Miami librarian says community programs, classes at risk during union bargaining
Some educational programming held by Miami University librarians could be at risk based on negotiations to establish a contract with the new union, one librarian said.
Editor's Note: This story was updated on Nov. 25 with an additional statement from Miami University. A spokesperson wrote that the university will "continue to provide robust community programming" despite "claims of a perceived reduction in services."
As negotiations for a new contract continue between Miami University and the Faculty Alliance of Miami (FAM) Librarians unit continue, a new sticking point has come up: service.
Rachel Makarowski, a special collections librarian and lead organizer for the FAM Librarians unit, said recent proposals from administration at the bargaining table could impact community offerings if passed. In October, Makarowski said, the negotiating team for administrators argued that librarians could not teach any courses as the instructor of record or equivalent.
When pushed about whether this proposal would impact offerings at the Institute for Learning in Retirement (ILR), a popular program that offers dozens of classes for retired adults in Oxford, Makarowski says the negotiators for administration said yes.
“Folks in my department here in special collections have [taught ILR classes] since I joined the university in 2018,” Makarowski said. “We asked if that would be included in what would be stopped, and they were like, ‘Yes, because we believe that that falls outside your scope of duties.’”
An administrative proposal on credit-bearing courses dated Sept. 18 states that being the instructor of record or holding an equivalent status would fall outside librarians’ job duties. The proposal states that librarians could still accept work as instructors, but the work would not be covered by the agreement. Under the proposal’s language, librarians would need to “ensure that any work performed as an instructor of record is conducted outside of the Librarian’s assigned job duties and standard work day.”
During a November bargaining session, Makarowski said the university and FAM Librarians unit agreed to count service and scholarship as workload, but not under primary job responsibilities. Makarowski interpreted the distinction to mean that once librarians advance to the level of principal librarian, service and scholarship would no longer count as workload. The agreement was not within the credit-bearing courses proposal.
“We do actually end up creating a lot of different programming for the community [through service and scholarship],” Makarowski said. “It’s what allows us to go out and capture things like oral histories. It’s what allows us to do things like help with some of the summer camps that visit the university, so we very much were taken aback by that.”
According to a statement provided to the Oxford Free Press by a university spokesperson, the university “remains committed to engaging in good faith negotiations and reaching an initial contract” with the FAM Librarians unit. “The parties have made good progress toward reaching an initial contract,” the statement continues.

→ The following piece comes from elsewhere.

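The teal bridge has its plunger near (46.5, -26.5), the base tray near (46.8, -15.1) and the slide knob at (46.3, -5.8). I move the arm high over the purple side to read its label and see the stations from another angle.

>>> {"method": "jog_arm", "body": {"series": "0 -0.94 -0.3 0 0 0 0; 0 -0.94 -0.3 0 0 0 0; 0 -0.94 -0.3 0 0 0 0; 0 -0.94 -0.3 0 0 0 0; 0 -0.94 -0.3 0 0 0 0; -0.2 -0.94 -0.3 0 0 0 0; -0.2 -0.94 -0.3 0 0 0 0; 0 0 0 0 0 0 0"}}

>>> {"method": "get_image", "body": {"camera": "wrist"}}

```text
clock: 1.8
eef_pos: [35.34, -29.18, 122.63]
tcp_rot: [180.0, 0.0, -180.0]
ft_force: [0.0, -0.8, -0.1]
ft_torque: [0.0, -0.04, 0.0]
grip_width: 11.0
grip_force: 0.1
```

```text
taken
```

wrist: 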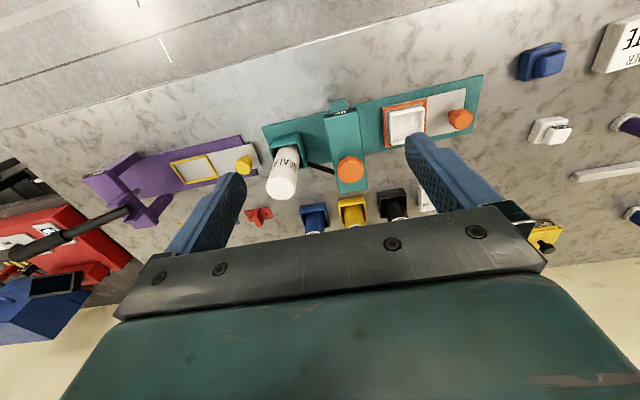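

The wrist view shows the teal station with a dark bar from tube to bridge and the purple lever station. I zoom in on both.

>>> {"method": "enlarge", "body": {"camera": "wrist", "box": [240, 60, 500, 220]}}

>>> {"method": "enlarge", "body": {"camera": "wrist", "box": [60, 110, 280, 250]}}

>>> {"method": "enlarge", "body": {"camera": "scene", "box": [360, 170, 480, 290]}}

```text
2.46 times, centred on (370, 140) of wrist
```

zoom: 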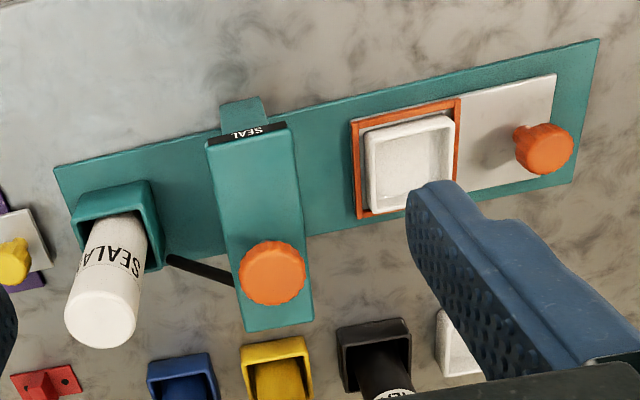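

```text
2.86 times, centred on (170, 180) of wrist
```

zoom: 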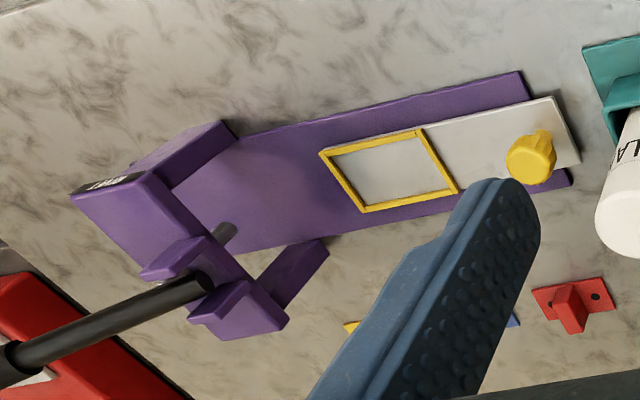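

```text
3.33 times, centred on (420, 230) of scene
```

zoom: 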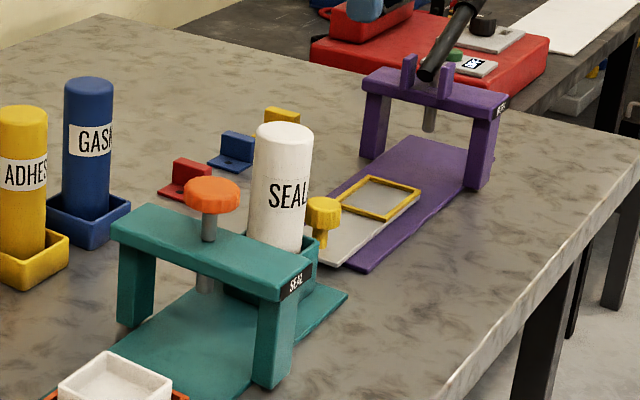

The spokesperson initially declined to answer specific questions regarding the university’s position on how current negotiations could impact community programming and service for the broader Oxford community. An updated statement sent to the Free Press following this story's publication in print on Nov. 22 stated that the ILR "as well as the University Lecture Series, continue to provide robust community programming and will do so going forward," "despite claims of a perceived reduction in services" based on flyers distributed by FAM. The statement did not clarify whether library union negotiations would impact these programs.
The FAM Librarians unit penned an open letter to Jerome Conley, Dean of Miami’s libraries, on Nov. 20, asking Conley to advocate for librarians during the negotiating process.

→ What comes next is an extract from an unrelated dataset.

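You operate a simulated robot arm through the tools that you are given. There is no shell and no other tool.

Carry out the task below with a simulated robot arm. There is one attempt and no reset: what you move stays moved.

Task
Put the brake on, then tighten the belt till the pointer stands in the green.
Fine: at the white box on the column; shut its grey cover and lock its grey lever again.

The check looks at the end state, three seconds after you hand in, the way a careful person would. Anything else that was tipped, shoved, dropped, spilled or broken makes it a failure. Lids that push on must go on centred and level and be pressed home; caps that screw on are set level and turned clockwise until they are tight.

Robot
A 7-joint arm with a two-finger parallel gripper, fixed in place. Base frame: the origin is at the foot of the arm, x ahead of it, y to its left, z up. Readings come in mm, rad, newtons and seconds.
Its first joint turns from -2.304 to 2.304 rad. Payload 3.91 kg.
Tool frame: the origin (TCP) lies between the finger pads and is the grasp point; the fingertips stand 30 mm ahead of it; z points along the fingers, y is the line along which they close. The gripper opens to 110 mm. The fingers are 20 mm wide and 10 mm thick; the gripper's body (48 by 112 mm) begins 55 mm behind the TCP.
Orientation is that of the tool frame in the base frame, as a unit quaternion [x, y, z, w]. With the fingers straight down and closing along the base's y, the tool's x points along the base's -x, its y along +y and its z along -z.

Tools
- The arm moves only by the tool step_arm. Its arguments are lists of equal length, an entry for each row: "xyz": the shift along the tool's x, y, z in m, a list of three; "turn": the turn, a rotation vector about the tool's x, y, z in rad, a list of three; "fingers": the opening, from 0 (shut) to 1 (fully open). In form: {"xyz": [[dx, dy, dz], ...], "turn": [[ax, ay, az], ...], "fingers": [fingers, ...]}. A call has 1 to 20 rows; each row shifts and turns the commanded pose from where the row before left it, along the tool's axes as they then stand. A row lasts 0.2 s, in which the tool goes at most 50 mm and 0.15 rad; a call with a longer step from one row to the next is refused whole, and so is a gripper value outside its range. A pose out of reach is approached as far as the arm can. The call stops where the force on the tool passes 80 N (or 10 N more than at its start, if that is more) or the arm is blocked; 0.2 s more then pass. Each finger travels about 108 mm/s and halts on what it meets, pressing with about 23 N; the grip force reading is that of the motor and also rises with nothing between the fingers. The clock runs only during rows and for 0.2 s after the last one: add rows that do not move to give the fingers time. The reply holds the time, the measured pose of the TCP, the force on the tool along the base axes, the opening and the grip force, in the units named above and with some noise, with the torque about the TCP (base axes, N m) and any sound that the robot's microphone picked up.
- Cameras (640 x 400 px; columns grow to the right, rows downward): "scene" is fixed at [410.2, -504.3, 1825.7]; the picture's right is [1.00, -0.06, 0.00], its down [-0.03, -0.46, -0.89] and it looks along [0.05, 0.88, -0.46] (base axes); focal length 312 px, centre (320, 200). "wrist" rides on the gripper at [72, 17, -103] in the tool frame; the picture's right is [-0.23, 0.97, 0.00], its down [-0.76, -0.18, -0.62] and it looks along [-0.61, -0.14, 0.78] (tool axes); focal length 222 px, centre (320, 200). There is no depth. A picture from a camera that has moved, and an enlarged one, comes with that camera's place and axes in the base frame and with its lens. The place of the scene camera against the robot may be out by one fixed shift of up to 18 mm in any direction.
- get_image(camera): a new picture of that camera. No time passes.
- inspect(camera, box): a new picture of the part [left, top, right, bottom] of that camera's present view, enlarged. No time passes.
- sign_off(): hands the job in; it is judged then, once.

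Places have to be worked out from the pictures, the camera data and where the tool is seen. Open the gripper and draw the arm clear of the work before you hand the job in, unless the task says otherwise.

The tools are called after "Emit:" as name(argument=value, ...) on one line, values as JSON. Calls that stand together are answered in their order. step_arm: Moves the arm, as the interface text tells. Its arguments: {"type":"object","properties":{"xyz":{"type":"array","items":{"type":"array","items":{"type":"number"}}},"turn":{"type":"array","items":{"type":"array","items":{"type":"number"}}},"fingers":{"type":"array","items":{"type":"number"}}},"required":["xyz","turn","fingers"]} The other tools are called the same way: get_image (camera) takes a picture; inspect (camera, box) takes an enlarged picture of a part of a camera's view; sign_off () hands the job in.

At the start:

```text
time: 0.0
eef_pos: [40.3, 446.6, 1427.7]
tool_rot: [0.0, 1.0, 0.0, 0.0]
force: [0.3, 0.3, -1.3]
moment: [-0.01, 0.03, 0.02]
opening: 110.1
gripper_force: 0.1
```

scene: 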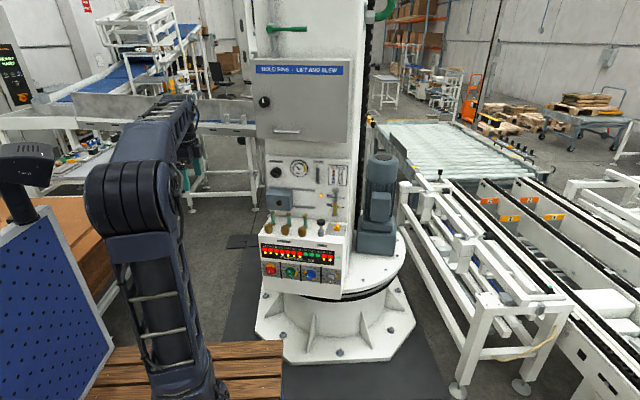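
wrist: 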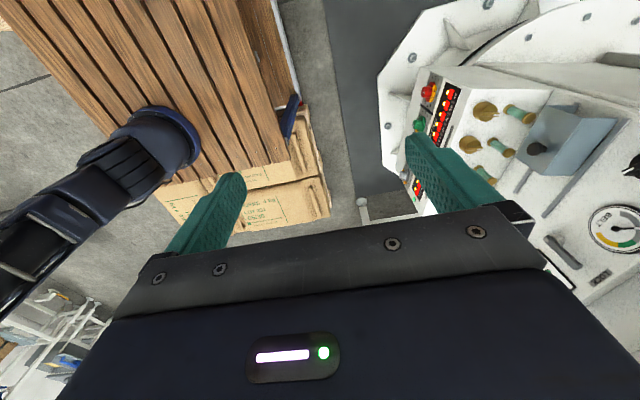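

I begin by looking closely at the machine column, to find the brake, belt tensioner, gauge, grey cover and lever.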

Bill Wortman, a retired librarian and Oxford resident, has enrolled in several ILR classes taught by librarians in the past few years, including one taught by Makarowski. Those classes included the history of the book and printing, and Wortman remembers each class having six to 10 people in it.
“A lot of people are interested in books but aren’t fully aware of … what the process is that makes a book public and effective,” Wortman said. “So they were learning something they didn’t know but were interested in knowing.”
Worman said his fellow classmates were engaged in each ILR class, and he also came away having learned something new each time despite his own background as a librarian.
“[Miami’s librarians] have an obvious subject knowledge that nobody else in town in southwest Ohio has,” Wortman said. “To somehow make it so they can’t benefit from that is just pretty darn … ignorant of what librarians with subject expertise can contribute, not just to the work, but then to the community as a whole.”
FAM maintains a bargaining tracker which shows proposals and counterproposals from the bargaining unit and Miami administration. The most recent proposal from administration on the scope of librarian duties states that job assignment for assistant, associate and principal librarians “includes the performance of Scholarship and/or Service.”
The proposal, dated Sept. 18, also states that librarians would be subject to flextime and compressed workweek assignments. FAM’s November counterproposal instead states that librarians should be expected to work 40 hours per week on aspects of the job including service and scholarship and receive “appropriate compensation” for overtime work.
During a Nov. 13 bargaining session, administrators increased proposed annual raises from 1.25% to 1.5%. FAM’s proposal includes an annual maintenance increase of $1,900 plus a 9% raise during the current fiscal year, down from a previous proposal of 9.5%. The current FAM librarians proposal also has an increase of $1,400 plus a 6% or inflation rate raise in the next fiscal year, whichever is higher.